選ばれるためには「なぜうちなのか」みたいなところが伝わらないと、海外からわざわざ問い合わせをしたり買おうとは思わないんですよね。
あと、さきほどクエリのニーズに関するお話がありましたが、日本のものなんてそもそもそんなに検索されていないから、ちょっと抽象度を上げてカテゴリーワードなんかを上げていき、その選択肢の中に日本のものもある、という伝え方をしなくてはならないんですよね。
竹内氏
確かにそうですよね!
そもそも探してる人が…
徳田
そうなんですよ、戦ってる世界がとてもニッチなので…
とてもおもしろいなと思いました!戦い方によっては小さな会社でも勝てることもありますし、そのために取り組むべき施策というのはなんなのかというのをLANYさんに整理していただいて、選択と集中で一緒に伴走していただけたら勝てそうだなというふうに思いました!

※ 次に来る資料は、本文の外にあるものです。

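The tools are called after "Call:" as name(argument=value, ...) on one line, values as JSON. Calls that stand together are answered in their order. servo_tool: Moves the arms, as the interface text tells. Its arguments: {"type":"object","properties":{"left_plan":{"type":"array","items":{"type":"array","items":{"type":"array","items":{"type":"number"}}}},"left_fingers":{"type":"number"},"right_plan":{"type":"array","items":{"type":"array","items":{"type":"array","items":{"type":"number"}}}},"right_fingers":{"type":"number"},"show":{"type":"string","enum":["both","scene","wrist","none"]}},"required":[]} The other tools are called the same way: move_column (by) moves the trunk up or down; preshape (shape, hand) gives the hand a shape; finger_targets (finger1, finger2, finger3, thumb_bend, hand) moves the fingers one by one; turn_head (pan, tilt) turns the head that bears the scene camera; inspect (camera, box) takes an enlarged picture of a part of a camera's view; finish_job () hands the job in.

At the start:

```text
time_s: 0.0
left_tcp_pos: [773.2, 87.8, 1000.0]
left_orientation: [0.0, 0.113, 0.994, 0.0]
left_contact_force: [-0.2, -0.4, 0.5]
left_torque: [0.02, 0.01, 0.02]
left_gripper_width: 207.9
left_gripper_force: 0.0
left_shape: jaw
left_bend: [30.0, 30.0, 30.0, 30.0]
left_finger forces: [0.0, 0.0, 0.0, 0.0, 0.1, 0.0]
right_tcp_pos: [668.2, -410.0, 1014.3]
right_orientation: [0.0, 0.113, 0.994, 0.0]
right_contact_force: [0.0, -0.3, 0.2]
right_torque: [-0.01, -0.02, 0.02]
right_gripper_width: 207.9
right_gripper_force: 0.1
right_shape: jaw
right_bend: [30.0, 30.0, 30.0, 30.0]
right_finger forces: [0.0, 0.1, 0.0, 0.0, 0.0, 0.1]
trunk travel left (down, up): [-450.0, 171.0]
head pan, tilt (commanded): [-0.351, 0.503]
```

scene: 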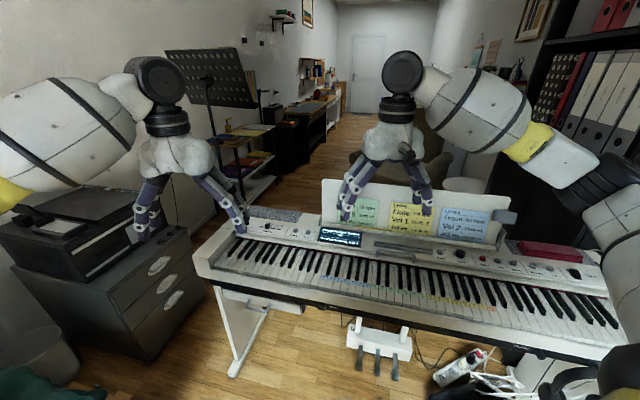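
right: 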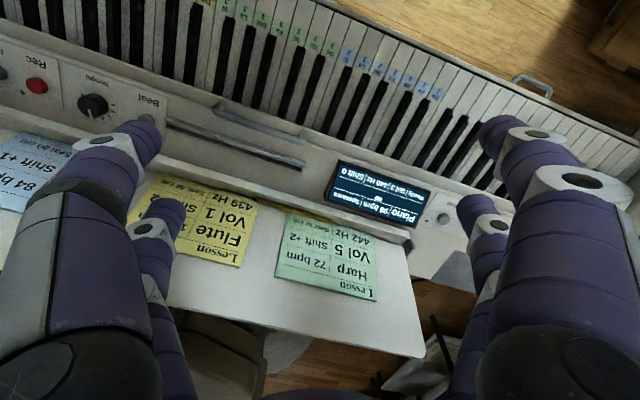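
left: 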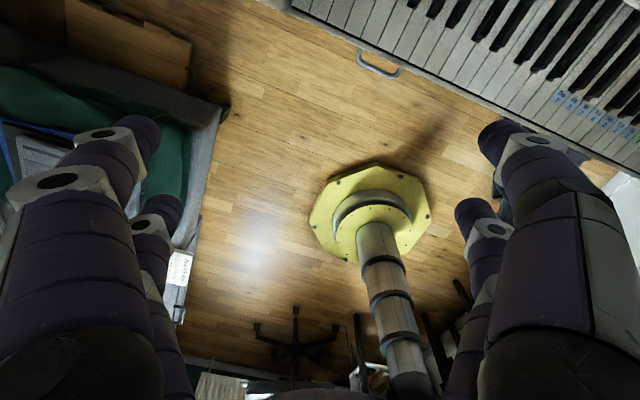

クロール済み・インデックス未登録の件数が増えてきて心配な方は、ぜひLANYさんに相談いただけたらと思います。
また、多言語のサイトを生成した場合も同じことが発生するので、LANYさんのチャンネルでもこの話ができたらなと思ってます。
貴重なお話いただきありがとうございました!
竹内氏
ぜひぜひお使いいただければ嬉しいです。
本日はありがとうございました!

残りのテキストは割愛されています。